Launched in 2014, Billion Oyster Project has restored 122 million live oysters, collected more than two million pounds of shells and engaged 11,000 NYC students. Along with their goal of restoring one billion oysters to the New York Harbor by 2035, Billion Oyster Project also educates their volunteers about the importance of oysters and the habitat they create in the harbor.

Oysters are New York Harbor’s natural filtration system, with just one adult oyster filtering up to 50 gallons of water each day. Billion Oyster Project has developed a process for restoring these essential species to the New York Harbor by repopulating them at several sites around the harbor using strategies and structures to match various underwater conditions.

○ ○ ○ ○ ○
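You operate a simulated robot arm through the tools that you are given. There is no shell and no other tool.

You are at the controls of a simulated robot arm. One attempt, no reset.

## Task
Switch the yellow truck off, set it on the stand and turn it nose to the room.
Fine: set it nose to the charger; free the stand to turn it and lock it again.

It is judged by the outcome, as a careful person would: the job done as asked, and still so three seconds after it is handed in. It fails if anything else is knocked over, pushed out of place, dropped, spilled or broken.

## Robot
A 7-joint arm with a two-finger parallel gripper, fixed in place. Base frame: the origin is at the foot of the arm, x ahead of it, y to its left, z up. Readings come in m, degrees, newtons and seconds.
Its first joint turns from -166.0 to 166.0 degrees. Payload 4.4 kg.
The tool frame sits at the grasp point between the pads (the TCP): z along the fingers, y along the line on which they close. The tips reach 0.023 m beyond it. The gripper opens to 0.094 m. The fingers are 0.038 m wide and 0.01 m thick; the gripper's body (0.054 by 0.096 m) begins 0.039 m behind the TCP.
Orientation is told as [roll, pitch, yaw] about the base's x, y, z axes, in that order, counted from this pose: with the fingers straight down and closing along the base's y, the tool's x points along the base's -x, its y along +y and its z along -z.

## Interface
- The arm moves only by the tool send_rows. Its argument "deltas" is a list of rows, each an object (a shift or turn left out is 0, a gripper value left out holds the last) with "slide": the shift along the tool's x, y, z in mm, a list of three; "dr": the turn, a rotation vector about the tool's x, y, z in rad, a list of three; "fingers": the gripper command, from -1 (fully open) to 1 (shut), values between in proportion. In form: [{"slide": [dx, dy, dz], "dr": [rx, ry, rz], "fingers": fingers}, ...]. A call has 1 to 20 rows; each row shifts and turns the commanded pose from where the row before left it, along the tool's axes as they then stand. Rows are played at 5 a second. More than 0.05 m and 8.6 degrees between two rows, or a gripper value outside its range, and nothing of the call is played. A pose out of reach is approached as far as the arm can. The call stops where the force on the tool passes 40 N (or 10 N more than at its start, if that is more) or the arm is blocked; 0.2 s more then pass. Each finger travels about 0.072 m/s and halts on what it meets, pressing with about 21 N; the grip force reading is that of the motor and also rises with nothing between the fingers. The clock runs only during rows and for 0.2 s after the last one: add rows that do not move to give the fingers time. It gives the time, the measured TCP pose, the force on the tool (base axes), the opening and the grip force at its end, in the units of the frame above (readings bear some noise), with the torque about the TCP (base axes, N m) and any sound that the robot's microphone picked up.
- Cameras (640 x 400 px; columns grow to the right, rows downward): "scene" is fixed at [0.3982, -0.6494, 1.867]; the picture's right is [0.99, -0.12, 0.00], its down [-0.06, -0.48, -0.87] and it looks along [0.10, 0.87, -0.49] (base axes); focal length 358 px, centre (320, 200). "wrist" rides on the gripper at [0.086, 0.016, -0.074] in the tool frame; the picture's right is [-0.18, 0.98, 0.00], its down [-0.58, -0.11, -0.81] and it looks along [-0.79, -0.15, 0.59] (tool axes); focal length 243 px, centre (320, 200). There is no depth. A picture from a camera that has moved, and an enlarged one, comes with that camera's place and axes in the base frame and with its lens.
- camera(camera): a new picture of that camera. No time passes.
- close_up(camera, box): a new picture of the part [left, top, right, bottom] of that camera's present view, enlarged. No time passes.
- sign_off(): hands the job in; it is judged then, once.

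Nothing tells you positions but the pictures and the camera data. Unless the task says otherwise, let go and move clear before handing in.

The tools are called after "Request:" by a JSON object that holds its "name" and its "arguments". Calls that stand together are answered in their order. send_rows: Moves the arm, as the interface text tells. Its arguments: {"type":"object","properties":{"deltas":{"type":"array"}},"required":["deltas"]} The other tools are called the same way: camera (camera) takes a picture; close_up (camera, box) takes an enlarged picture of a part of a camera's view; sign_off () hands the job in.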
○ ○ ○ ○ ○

Oyster reefs were crucial to the New York Harbor before they were wiped out by overharvesting and pollution. Restoring them to local waterways creates diverse habitats for hundreds of species. Once mature, the reefs also have the capacity to protect the city from storm surges, mitigate flooding along dense waterfront communities, and prevent erosion along the shoreline.

"Developing New York City's waterfront in an accessible and resilient way requires nature-based solutions like oyster reef restoration and an active community presence," explains Brian Reagor, Director of Development at Billion Oyster Project. "We are beyond fortunate to have Lendlease's ongoing support in the effort to restore our shared harbor."

For Community Day this year, Lendlease volunteers were fortunate enough to have two different volunteering experiences with Billion Oyster Project. Both volunteer days had incredible autumn weather – perfect for a day outside of the office.

For the first volunteer day, Billion Oyster Project met Lendlease employees on the ferry ride to Governors Island – a 172-acre island only 800 yards from Lower Manhattan – where Billion Oyster Project operates volunteer programming and partners with the Urban Assembly New York Harbor School.

Once on the island, volunteers learned more about Billion Oyster Project’s mission and the importance of oysters in New York City, including the history of the New York Harbor from an environmental and gastronomical perspective.

Up until the early 1900’s, BOP staff explained, NYC oysters were sold by street vendors in the Financial District and were exported all over the world. With increased industrial waterfront activity, inadequate wastewater treatment and overharvesting of oysters, the harbor became too polluted and too depleted to maintain healthy oyster populations. While oyster purveyors no longer hawk their goods along the streets of Lower Manhattan, New Yorkers still love to eat oysters!

After the educational “walk-and-talk,” volunteers had their work cut out for them by cleaning cured oyster, clam and scallop shells. BOP collects discarded shells from more than 70 NYC restaurants and brings them to Governors Island. Volunteers and staff work together to prep the shells to be “set” with oyster larvae and introduced back to their natural environment where they can grow and reproduce in the New York Harbor.

The following week, volunteers visited one of Billion Oyster Project’s field stations at Bush Terminal Park in Brooklyn where BOP partners with local schools on environmental education programming and the greater NYC community on community science initiatives.

Volunteers learned about different species living in and around the oyster reef and even got to identify some of them. The day ended with a tour of additional oyster reef sites and a quick photo moment with a massive oyster.